Contractor vs Subaward

  • Elimination of the term Vendor and replaced with Contractor.  See Sections 200.22 Contract (link is external), 200.92 Subaward (link is external), and 200.330 Subrecipient and Contractor Determinations (link is external).  Determination must be documented.
  • Subaward: A subaward is for the purpose of carrying out a portion of the Federal award and creates a Federal assistance relationship with the subrecipient.  Subawards are subject to F&A up to the first $25,000 of the award for the entire period of performance.
  • Contractor: A contract is for the purpose of obtaining goods and services and creates a procurement relationship with the contractor.  The entire contract amount is subject to F&A. 

Subrecipients: De Minimis indirect cost rate (F&A) of 10% of MTDC should be applied to non-federal entities without a negotiated indirect cost rate (F&A) (Sections 200.210 (link is external), 200.331 (link is external), and 200.510 (link is external)).

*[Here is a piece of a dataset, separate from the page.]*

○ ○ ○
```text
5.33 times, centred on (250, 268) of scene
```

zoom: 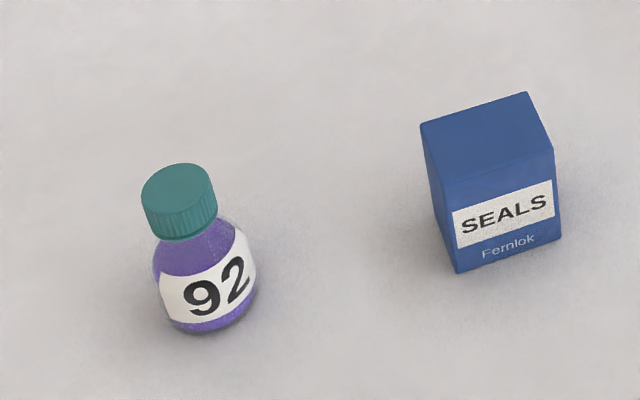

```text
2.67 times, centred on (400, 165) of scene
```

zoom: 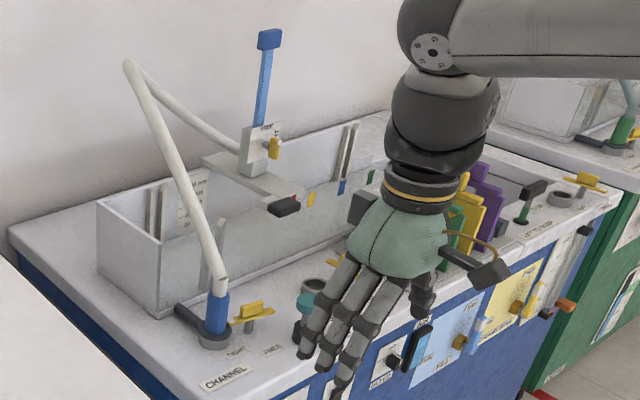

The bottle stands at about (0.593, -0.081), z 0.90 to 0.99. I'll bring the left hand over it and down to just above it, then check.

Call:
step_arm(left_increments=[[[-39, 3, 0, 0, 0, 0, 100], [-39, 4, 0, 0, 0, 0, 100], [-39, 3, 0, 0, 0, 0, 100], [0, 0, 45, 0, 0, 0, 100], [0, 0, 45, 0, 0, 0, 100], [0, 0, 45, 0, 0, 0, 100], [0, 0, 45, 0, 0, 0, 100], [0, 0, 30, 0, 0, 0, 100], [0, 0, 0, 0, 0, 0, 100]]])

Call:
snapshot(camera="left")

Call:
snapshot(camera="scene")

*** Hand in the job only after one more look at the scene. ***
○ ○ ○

Fixed Amount Subawards. (200.332 (link is external)). With prior approval, fixed amount subawards may be awarded up to the Simplified Acquisition Threshold.

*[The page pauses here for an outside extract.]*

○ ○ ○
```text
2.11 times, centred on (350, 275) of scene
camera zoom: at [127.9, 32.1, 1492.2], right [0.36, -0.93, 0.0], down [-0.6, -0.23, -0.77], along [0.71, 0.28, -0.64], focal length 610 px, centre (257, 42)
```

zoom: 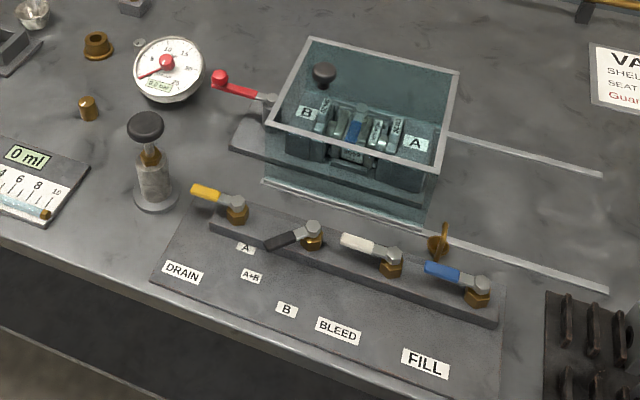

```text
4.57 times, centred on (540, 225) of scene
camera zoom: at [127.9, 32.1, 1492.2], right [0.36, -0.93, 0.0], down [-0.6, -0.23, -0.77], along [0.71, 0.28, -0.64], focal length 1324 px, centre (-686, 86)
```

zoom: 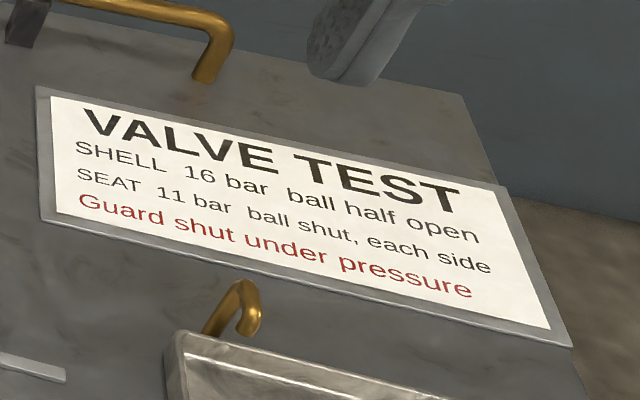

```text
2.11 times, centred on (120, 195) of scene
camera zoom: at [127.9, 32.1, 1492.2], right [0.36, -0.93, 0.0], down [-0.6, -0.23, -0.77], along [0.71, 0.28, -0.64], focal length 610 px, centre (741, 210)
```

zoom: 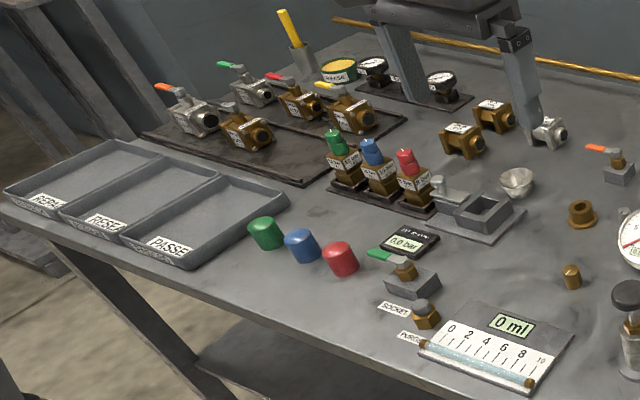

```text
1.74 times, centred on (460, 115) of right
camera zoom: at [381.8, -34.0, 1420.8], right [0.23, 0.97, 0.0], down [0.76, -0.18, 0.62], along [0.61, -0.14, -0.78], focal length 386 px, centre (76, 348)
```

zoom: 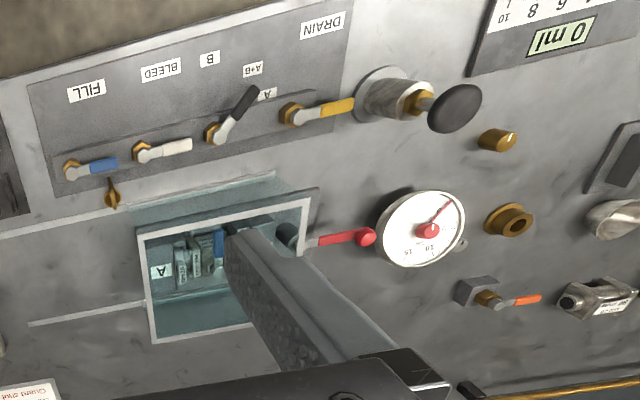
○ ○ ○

Impact at the University of Massachusetts:

Your OGCA Proposal and/or Award Administrator can help you make the determination of whether a subrecipient is a subaward or a contractor.  Read more:

Subcontractor vs Vendor (Contractor) vs Consultant

1. A Subcontractor is distinguished from both a vendor and a consultant in that a Subcontractor:

a. Performs a substantive portion of the proposed Statement of Work incorporated into the Prime Contract;

b. Has responsibility for internal programmatic decision-making and design;

c. Is responsible for assisting the Prime Recipient in meeting the goals of the project;

d. Is responsible for adhering to applicable Federal programmatic compliance requirements;

e. Retains intellectual property and copyright to the work produced by the Subcontractor’s personnel; may co-author an article in a professional research journal.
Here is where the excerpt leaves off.